Required work:
#1 Write out the text excerpt from "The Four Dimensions" to "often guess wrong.", both included.
#2 Take up the text excerpt again after its last words.

Data items:
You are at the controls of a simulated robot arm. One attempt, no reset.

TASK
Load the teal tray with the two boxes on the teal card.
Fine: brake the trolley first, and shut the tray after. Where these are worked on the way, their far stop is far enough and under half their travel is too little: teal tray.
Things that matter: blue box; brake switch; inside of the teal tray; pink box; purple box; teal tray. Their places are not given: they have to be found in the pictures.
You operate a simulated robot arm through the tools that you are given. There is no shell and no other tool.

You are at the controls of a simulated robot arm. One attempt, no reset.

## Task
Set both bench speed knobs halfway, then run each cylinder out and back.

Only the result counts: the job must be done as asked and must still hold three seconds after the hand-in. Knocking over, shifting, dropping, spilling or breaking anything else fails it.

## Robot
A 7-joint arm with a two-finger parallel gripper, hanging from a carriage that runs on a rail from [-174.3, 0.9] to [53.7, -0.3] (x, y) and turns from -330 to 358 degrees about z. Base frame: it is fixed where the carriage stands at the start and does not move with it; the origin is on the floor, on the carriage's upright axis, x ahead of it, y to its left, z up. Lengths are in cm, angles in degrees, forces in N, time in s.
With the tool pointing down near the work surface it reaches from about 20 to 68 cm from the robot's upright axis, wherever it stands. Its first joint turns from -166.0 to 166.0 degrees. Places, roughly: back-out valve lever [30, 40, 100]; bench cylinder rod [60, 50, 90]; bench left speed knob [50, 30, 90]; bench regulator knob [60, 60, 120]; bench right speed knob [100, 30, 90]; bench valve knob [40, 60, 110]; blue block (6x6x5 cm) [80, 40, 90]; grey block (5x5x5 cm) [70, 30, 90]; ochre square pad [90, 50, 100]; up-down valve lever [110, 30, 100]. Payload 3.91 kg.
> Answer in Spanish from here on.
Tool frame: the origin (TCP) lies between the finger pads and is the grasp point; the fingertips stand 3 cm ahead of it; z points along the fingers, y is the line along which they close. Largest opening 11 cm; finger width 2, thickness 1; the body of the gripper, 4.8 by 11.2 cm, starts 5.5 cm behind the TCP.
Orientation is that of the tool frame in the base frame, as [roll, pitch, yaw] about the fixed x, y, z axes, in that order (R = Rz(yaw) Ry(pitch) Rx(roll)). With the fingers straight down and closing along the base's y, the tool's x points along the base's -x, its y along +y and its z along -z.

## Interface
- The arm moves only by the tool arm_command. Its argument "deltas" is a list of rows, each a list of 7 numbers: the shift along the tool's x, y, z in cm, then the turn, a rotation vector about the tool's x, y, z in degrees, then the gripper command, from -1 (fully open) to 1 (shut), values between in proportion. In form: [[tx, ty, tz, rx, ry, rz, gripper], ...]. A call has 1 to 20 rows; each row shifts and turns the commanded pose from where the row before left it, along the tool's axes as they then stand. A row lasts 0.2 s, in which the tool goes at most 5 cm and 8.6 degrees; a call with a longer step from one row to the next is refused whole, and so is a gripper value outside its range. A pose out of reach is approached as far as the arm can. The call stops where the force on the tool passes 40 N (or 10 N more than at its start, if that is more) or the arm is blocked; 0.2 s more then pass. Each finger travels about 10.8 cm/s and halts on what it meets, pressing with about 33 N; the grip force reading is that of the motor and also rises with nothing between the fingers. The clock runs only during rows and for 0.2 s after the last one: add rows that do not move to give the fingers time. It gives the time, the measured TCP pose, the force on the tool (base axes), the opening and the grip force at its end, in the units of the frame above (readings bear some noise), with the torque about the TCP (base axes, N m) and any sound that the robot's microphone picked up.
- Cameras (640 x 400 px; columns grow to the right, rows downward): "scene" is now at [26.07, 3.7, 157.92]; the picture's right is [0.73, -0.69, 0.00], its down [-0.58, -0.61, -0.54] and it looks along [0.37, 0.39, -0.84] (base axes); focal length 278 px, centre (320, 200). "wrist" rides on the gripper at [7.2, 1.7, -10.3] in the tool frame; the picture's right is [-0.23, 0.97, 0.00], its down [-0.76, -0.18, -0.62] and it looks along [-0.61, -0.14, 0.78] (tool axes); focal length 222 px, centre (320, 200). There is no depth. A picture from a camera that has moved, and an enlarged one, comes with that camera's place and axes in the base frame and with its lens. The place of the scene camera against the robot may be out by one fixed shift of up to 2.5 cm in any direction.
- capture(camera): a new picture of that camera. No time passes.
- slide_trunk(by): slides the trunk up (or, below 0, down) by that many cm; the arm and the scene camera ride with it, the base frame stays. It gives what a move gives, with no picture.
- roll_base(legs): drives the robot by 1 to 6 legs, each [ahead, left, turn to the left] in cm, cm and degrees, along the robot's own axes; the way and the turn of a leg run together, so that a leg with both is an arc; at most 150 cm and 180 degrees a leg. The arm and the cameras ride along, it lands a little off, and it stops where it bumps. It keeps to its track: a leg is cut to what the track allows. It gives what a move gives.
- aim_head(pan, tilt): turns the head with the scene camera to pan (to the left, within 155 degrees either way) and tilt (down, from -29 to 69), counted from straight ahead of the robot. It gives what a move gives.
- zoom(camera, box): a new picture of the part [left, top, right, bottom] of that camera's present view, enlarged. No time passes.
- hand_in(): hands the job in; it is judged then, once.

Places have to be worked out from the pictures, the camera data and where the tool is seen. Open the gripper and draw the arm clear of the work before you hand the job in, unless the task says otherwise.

Text excerpt:
Precise, specific instructions produce dramatically better outputs than vague ones.

Why Specificity Matters

A language model tries to produce the most probable continuation of your prompt. A vague prompt like "write something about climate" has an almost unlimited solution space — the model can produce a poem, a scientific essay, a news article, a listicle, or a children's explanation, all of which are valid interpretations. The more you constrain the solution space with specific instructions, the more reliably the model lands where you actually want it.

The Four Dimensions of Clear Instructions

Great instructions specify four things: what (the task), who (the intended audience), how (format and structure), and how much (length, depth, number of items). "Write a 200-word summary of the three main causes of climate change, suitable for a 12-year-old" hits all four. Compare that to "explain climate change" — only the "what" is present, so the model has to guess the other three and will often guess wrong.

Format Directives

Telling the model how to format its response is one of the highest-leverage changes you can make. "Return a bullet list" vs "return a numbered list" vs "return a table with columns X, Y, Z" each produce completely different structures. If you need the output to feed into code, say "return a JSON object." If you need it to paste into a document, say "use markdown headers and bold key terms." The model follows formatting instructions with high reliability when they are stated explicitly.

Answers to the exercise:
#1
The Four Dimensions of Clear Instructions

Great instructions specify four things: what (the task), who (the intended audience), how (format and structure), and how much (length, depth, number of items). "Write a 200-word summary of the three main causes of climate change, suitable for a 12-year-old" hits all four. Compare that to "explain climate change" — only the "what" is present, so the model has to guess the other three and will often guess wrong.

#2
Common Mistakes to Avoid

  • Assuming shared context: The model doesn't know what "the document" is unless you paste it. Don't refer to things that aren't in the prompt.
  • Over-hedging: Phrases like "if possible, maybe try to sort of…" dilute the instruction. Be direct.
  • Contradictory constraints: "Be brief but cover everything" gives the model an impossible trade-off. Pick one.
  • Missing the negative space: If there are things you explicitly don't want, say so. "Do not include statistics" or "do not recommend paid tools" are instructions the model will follow if given.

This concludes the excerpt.